Kuester was nominated to the post by former President Donald Trump. As is the case with all U.S. attorney positions, President Joe Biden will nominate a replacement to fill the position, with consent of the U.S. Senate.
“I am thankful to President Trump, Senators (Jim) Inhofe and (James) Lankford, and other members of the Senate for entrusting me with this office and the sacred mission it is responsible for,” said Kuester. “As I drive away from the office for the final time I’ll do so with the utmost confidence, trust, and respect for the men and women who will continue to carry out the most vital roles in government — upholding the Constitution, the administration of justice, and protecting the fiscal interests of our great Nation.”

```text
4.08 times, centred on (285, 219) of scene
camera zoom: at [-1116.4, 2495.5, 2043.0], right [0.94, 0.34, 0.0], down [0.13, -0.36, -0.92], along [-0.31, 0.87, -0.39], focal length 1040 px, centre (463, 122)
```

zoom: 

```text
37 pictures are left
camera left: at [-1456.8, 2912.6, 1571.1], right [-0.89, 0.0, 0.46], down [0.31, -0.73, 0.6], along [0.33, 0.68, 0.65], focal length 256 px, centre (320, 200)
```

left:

Oklahoma’s two other U.S. attorneys — Trent Shores in the Tulsa-based Northern District and Timothy Downing in the Oklahoma City-based Western District — have also announced their last day on the job would be Sunday.
First Assistant U.S. Attorney Christopher J. Wilson will serve as acting U.S. attorney until a replacement is named, according to Kuester, citing the Vacancies Reform Act.